知財判決 徒然日誌

論理構成がわかりやすく踏み込んだ判決が続く知財高裁の判決を中心に、感想などをつづった備忘録。

医療行為として実施される発明の成立性

2009-01-25 21:45:10 | Weblog
事件番号 平成20(行ケ)10299
事件名 審決取消請求事件
裁判年月日 平成21年01月21日
裁判所名 知的財産高等裁判所
権利種別 特許権
訴訟類型 行政訴訟
裁判長裁判官 塚原朋一


2 本願に係る発明の要旨
(1) 本件補正前
 本件補正前の平成17年9月6日付けの手続補正書(甲9の2)に記載の請求項1に係る発明(以下「本願発明」という。)の内容は,次のとおりである。
「2~20ガウスの微弱磁気を有する保健衛生用品を,傷口,又は化膿部に装着使用することを特徴とする,細胞再生方法。

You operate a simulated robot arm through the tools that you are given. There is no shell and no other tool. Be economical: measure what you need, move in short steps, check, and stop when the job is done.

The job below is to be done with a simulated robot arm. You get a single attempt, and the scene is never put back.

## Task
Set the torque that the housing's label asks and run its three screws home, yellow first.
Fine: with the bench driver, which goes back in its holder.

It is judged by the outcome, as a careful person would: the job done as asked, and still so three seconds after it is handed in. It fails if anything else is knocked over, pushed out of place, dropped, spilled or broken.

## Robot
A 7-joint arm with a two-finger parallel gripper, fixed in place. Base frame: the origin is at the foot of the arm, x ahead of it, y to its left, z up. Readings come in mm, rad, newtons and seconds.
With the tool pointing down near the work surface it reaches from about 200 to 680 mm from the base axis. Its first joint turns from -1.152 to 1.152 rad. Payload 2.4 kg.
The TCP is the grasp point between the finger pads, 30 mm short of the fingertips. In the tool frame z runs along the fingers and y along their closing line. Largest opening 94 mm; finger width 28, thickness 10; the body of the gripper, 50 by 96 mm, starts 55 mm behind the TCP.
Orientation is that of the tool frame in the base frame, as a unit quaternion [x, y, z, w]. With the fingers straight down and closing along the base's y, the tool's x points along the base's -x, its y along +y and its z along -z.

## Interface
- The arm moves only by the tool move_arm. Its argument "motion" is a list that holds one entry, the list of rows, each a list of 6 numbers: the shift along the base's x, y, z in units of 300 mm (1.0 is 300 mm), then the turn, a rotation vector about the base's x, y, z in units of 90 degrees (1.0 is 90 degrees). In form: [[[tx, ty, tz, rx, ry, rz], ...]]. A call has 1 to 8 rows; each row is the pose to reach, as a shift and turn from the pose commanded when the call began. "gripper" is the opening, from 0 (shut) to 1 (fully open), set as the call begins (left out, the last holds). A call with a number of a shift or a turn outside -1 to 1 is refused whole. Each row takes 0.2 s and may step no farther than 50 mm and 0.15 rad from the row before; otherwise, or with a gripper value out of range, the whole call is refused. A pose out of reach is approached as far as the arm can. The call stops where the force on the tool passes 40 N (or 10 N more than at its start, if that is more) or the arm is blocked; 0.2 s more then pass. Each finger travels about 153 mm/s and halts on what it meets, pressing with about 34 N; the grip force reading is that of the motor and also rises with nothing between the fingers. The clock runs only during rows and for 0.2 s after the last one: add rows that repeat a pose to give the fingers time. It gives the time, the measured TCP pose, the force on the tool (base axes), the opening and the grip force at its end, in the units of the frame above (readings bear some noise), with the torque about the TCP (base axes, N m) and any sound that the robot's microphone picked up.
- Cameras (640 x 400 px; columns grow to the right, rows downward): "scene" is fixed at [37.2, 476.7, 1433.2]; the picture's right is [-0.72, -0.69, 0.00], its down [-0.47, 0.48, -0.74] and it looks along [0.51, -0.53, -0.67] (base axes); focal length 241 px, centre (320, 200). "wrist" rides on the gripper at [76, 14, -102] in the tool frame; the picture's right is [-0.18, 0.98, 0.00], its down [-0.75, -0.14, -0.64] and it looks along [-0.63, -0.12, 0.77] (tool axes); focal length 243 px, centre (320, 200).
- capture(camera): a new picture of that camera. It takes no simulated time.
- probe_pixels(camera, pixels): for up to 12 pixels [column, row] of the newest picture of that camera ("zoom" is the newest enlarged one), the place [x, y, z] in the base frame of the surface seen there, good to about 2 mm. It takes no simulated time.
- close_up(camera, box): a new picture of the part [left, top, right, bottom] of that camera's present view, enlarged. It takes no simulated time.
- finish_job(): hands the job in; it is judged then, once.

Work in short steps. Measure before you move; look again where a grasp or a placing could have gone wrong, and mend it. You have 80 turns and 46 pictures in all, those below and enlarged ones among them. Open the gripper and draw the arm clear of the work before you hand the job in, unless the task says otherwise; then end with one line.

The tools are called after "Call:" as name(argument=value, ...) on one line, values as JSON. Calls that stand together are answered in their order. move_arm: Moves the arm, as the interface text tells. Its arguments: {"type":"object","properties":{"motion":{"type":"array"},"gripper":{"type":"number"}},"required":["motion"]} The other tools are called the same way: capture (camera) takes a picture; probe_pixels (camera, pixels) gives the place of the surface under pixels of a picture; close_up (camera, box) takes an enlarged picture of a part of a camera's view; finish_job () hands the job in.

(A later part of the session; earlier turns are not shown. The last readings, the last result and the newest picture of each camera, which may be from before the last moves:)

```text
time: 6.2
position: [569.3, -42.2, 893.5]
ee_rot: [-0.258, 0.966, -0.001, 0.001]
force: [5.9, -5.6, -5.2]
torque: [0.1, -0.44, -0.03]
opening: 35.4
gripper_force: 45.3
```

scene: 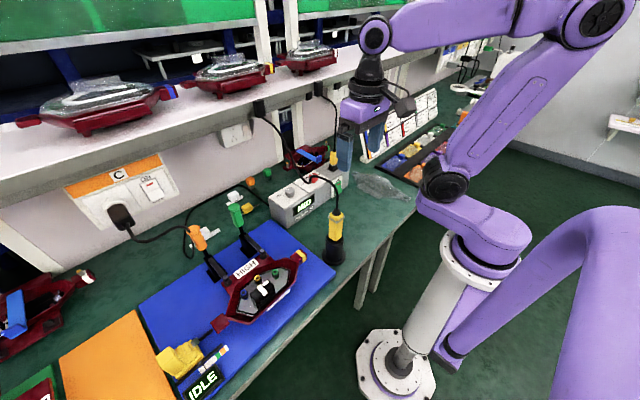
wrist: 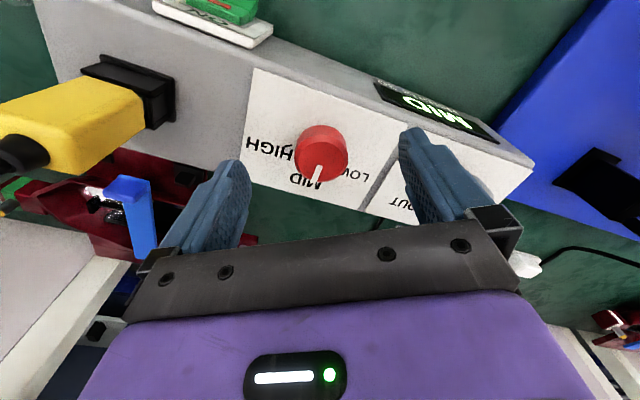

」

・・・

第4 当裁判所の判断
・・・

2 本願発明が特許を受けることの可否について
 審決は,「本願発明が,実際に細胞を再生するものであるか否かはさておき,本願発明は,実質上医師が患者に対して行う医療行為として実施される発明といえる」ことから,「特許法29条1項柱書でいう産業上利用することができる発明に該当しない」としたものであるところ,原告は,審決の上記認定判断について何ら取消事由を主張するものではなく,本願発明に対する原告主張の取消事由(本願発明が治療等の効果を有するというもの)は,審決の結論に影響しないものである。

 そして,本願発明につき,実質上医師が患者に対して行う医療行為として実施される発明といえるから特許法29条1項柱書でいう産業上利用することができる発明に該当せず特許を受けることができない,とする審決の認定判断は是認することができる。